Depois de formado em Teologia, trabalhou como pastor distrital durante nove anos, na Grande São Paulo. Em seguida, passou seis anos servindo como departamental na Associação Catarinense, de onde foi para o Rio Grande do Sul, onde coordena, desde 2001, os departamentos de Mordomia Cristã e Ministérios da Família da Associação Sul-Rio-Grandense (ASR). Além disso, é o apresentador do programa diário “Novo Tempo em Família”, da Rede Novo Tempo de Rádio.

É casado com a pedagoga Mariluz da Silva Bonfim e tem duas filhas adolescentes, Luana, de 16 anos e Alana, de 14.

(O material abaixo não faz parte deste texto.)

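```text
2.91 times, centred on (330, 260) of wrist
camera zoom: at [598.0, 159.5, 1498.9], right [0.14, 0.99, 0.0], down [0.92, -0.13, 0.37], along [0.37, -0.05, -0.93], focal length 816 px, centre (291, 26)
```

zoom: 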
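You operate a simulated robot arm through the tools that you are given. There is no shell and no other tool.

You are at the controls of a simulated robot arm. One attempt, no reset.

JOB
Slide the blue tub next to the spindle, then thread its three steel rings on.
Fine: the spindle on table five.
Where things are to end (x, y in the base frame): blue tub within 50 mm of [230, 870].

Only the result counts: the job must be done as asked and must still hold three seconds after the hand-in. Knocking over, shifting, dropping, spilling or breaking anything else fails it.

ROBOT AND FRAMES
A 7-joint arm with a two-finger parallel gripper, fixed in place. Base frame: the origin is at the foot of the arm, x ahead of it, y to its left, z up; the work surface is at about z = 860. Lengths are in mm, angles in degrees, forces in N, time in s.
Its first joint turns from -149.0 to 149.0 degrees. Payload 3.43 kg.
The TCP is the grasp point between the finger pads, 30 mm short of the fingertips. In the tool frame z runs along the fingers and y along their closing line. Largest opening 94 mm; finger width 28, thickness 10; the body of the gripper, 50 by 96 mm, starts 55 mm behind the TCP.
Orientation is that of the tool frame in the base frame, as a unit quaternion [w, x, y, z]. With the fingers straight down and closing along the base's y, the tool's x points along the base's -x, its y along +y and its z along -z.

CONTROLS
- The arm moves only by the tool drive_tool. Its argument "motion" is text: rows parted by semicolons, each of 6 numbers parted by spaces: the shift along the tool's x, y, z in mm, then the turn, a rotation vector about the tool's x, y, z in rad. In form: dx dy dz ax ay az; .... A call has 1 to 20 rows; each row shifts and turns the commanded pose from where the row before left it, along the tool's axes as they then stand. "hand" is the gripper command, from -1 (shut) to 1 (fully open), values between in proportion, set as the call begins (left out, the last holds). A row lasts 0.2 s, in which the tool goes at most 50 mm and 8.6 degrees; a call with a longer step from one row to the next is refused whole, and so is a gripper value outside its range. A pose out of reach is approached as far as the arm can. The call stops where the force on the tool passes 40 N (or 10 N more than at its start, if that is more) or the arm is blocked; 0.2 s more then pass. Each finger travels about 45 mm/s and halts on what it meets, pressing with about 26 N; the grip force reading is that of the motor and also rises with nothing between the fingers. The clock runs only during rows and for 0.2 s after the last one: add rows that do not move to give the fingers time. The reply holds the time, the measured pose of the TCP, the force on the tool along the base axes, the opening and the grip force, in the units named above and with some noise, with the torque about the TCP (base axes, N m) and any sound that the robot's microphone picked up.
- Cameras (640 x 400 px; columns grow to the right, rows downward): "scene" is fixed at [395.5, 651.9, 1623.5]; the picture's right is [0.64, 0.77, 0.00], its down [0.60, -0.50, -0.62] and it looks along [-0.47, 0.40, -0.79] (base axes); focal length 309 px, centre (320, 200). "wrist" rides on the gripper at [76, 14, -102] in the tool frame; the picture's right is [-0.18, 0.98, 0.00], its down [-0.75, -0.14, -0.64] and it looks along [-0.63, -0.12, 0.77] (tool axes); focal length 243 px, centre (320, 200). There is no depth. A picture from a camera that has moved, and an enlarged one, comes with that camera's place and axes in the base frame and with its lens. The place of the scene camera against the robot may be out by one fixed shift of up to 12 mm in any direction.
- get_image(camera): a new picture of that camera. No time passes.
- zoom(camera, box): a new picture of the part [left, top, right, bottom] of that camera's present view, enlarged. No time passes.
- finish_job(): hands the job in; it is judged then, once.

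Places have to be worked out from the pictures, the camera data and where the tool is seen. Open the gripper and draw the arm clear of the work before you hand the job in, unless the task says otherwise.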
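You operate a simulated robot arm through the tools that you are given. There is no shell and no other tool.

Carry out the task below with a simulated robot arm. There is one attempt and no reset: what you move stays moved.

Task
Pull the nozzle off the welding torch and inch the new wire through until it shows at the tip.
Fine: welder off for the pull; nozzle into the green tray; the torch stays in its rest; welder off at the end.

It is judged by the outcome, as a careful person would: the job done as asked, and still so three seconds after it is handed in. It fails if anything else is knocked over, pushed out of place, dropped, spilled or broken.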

Nesta entrevista, concedida a Michelson Borges, fala das lutas pelas quais passou na juventude e de como se converteu, após um período de afastamento de Deus.


Revista Adventista: Mesmo tendo nascido em um lar adventista, o senhor esteve um tempo afastado de Deus. Como isso aconteceu?

Marcos Bonfim: Às vezes acontece que filhos criados em lares ativamente empenhados na nutrição espiritual de seus membros se afastem de Deus. Mas não são felizes longe dEle. O Espírito Santo fica trabalhando na consciência e o prazer do pecado acaba deixando um certo “amargo na boca”. No meu caso, havia uma inconstância muito grande em minha vida espiritual. Ora deixava-me influenciar pelo lar, pelo colégio (IAE) e pela igreja; ora pelos amigos ou companheiros. Tentando tornar-me aceito pelo grupo de amigos, aabei fazendo concessões e comprometendo princípios.

RA: Como você acabou se interessando pelo estilo de música rock?

Marcos Bonfim: Certa vez, contra a vontade de meu pai, fui acampar por cerca de quatro dias  com um grupo de jovens. Todos cantávamos em um dos corais da igreja, mas o acampamento era independente (sem a supervisão de líderes da igreja), praticamente não havia adultos com coragem para se posicionarem e que se responsabilizassem pela manutenção dos princípios espirituais.

Durante todo o tempo, dia e noite, música rock era tocada em volume muito alto. No primeiro dia, quase não pude suportar a experiência de ouvir aquela música, já que em casa estava habituado apenas à música cristã ou clássica. No fim do segundo dia, minha mente já estava mais acostumada com a batida, e ao terceiro dia já encontrava verdadeiro prazer naquilo que antes me causava repulsa. Desse modo, o rock foi para mim a porta de entrada para a música popular.

RA: Qual o problema com esse tipo de música?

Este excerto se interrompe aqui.